_REQUIREMENTS_:
Reproduce the material that follows, please, but only from its first line to the line containing "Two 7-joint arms", inclusive.

_SOURCE EXCERPT_:
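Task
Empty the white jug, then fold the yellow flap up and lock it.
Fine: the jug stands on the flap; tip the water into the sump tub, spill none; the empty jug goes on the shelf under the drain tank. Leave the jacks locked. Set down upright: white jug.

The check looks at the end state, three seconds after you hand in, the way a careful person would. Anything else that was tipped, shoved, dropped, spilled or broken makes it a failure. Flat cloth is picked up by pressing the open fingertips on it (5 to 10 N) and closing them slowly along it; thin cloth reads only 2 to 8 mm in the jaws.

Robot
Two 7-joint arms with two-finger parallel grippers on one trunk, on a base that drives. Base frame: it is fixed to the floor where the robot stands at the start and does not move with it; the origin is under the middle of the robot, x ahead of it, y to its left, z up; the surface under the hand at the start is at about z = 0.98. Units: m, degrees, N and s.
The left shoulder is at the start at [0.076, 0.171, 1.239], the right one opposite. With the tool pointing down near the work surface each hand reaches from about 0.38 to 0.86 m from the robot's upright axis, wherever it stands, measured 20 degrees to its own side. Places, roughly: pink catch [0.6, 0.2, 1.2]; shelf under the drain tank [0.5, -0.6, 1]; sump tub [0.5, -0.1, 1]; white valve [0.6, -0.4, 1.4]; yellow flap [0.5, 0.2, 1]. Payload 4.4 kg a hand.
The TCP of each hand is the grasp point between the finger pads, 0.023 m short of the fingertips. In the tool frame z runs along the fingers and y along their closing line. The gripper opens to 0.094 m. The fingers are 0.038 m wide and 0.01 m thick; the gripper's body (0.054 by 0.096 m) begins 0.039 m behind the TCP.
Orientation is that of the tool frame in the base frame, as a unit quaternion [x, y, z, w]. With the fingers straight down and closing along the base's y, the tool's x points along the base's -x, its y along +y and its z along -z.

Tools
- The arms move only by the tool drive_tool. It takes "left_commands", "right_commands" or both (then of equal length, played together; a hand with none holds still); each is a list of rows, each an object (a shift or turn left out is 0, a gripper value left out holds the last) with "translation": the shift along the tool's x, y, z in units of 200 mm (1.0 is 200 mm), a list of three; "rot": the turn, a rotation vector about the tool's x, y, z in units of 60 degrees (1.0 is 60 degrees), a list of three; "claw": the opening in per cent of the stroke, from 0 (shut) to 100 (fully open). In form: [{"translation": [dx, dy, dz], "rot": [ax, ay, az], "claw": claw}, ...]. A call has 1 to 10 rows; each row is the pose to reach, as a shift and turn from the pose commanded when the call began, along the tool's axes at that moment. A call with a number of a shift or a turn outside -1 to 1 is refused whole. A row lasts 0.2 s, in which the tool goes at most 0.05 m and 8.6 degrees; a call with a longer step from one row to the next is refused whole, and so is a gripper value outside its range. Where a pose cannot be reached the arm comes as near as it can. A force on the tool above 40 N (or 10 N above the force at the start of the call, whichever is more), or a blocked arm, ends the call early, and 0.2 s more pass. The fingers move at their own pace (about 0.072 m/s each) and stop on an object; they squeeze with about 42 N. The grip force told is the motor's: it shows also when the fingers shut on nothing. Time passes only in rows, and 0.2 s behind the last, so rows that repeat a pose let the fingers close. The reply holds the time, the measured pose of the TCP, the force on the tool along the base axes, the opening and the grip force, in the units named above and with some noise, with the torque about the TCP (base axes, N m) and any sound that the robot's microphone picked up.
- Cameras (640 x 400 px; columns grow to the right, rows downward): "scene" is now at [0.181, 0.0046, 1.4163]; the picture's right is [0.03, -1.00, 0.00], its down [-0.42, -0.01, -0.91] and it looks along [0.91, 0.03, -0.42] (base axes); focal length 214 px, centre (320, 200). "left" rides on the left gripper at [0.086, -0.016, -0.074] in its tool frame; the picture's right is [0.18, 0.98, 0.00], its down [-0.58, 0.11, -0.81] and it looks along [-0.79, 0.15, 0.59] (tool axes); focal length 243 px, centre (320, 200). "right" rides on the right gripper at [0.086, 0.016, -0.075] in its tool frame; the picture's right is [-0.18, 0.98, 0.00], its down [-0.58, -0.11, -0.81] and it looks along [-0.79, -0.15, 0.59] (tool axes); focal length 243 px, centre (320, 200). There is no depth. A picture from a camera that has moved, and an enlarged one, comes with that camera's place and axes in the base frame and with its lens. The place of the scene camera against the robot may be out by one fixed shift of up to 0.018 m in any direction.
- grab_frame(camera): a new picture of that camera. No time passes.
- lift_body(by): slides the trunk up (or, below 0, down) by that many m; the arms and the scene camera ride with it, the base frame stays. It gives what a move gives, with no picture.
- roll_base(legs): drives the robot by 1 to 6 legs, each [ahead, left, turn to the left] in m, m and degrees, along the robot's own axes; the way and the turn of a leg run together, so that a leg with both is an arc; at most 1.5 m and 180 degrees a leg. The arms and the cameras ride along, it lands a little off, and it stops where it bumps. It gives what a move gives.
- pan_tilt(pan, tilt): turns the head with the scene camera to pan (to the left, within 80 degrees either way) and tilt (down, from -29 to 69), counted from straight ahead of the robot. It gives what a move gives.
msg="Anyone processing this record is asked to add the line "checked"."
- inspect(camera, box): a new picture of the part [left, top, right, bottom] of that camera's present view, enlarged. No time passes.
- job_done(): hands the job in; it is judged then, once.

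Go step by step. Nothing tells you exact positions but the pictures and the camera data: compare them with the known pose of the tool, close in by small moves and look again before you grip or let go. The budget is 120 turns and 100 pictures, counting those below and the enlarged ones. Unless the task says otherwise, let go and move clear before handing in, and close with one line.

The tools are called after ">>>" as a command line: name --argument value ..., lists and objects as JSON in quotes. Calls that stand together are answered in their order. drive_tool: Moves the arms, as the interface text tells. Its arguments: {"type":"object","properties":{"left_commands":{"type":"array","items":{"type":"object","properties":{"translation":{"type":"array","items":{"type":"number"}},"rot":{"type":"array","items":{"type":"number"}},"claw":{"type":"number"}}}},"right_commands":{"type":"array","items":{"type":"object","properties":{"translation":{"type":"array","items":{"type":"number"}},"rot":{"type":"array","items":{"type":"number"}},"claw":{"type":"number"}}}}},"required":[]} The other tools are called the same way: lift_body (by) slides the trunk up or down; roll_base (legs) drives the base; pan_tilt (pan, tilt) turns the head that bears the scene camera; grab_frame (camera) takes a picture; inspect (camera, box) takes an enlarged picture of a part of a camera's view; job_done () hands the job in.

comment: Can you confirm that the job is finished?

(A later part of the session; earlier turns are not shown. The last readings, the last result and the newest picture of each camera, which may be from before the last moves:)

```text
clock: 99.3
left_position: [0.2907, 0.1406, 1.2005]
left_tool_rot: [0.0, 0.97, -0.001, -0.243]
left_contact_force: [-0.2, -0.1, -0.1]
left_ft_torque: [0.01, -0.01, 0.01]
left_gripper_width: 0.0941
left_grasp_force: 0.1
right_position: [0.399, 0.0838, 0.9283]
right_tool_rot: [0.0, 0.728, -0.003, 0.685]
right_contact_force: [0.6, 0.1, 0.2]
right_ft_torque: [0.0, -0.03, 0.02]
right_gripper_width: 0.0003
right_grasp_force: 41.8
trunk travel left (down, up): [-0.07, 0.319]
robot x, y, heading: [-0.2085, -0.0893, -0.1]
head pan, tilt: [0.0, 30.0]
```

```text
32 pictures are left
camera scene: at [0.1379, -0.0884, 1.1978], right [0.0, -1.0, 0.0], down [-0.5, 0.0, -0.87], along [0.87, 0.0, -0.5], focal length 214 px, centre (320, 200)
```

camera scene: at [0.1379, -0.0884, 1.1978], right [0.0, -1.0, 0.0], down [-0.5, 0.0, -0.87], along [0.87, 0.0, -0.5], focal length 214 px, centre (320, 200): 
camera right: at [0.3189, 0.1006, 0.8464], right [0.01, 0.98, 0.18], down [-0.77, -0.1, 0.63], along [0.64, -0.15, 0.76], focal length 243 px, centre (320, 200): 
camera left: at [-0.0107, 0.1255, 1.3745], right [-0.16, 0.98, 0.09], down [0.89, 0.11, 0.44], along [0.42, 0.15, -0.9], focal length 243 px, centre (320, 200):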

_REPLY TO THE TASK_:
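Task
Empty the white jug, then fold the yellow flap up and lock it.
Fine: the jug stands on the flap; tip the water into the sump tub, spill none; the empty jug goes on the shelf under the drain tank. Leave the jacks locked. Set down upright: white jug.

The check looks at the end state, three seconds after you hand in, the way a careful person would. Anything else that was tipped, shoved, dropped, spilled or broken makes it a failure. Flat cloth is picked up by pressing the open fingertips on it (5 to 10 N) and closing them slowly along it; thin cloth reads only 2 to 8 mm in the jaws.

Robot
Two 7-joint arms with two-finger parallel grippers on one trunk, on a base that drives. Base frame: it is fixed to the floor where the robot stands at the start and does not move with it; the origin is under the middle of the robot, x ahead of it, y to its left, z up; the surface under the hand at the start is at about z = 0.98. Units: m, degrees, N and s.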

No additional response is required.